Établie en 1934 – à la suite de la Grande Dépression –, la SEC est restée pendant de nombreuses années le principal acteur de la régulation financière aux États-Unis. Le Securities Exchange Act de 1934 lui confère l’autorité de surveiller les marchés financiers et leurs intermédiaires (tels que les broker-dealers), les agents de transfert et les chambres de compensation. Les marchés des matières premières et les marchés à terme, concernant traditionnellement les produits agricoles, sont régulés par le Commodity Exchange Act (CEA) et la Commodity Exchange Authority, relevant alors du ministère de l’Agriculture.

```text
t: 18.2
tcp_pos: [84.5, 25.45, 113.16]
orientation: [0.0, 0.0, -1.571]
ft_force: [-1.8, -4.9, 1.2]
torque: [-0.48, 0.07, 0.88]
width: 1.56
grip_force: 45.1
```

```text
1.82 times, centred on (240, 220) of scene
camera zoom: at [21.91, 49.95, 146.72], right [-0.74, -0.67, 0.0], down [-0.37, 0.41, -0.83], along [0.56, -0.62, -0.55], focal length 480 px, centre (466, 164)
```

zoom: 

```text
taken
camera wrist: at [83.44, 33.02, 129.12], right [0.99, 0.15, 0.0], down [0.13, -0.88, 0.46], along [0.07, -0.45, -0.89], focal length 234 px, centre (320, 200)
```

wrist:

La légende dit que quand le Congrès songea à amender le CEA en 1974, l’administration de la Maison Blanche contacta Ray Garrett Jr., à l’époque président de la SEC. Elle lui proposa de placer la régulation des marchés à terme sous le contrôle de la SEC. Considérant ces marchés comme relevant davantage du domaine de l’agriculture que des produits financiers, le président Garrett déclina l’offre. Le Congrès créa alors la CFTC.

Ce que le président Garrett ne réalisa apparemment pas à l’époque, dans les années 1970, était que les Bourses de marchandises commençaient à échanger des futures impliquant des actifs et des secteurs non agricoles. Par exemple, en 1972, le Chicago Mercantile Exchange (CME) proposa des contrats sur des devises étrangères. Un peu plus tard, le New York Mercantile Exchange (NYMEX) offrit des contrats sur le fioul. En 1975, les futures ne furent plus régulés par le ministère de l’Agriculture, ni par la SEC et tombèrent sous la juridiction de la CFTC.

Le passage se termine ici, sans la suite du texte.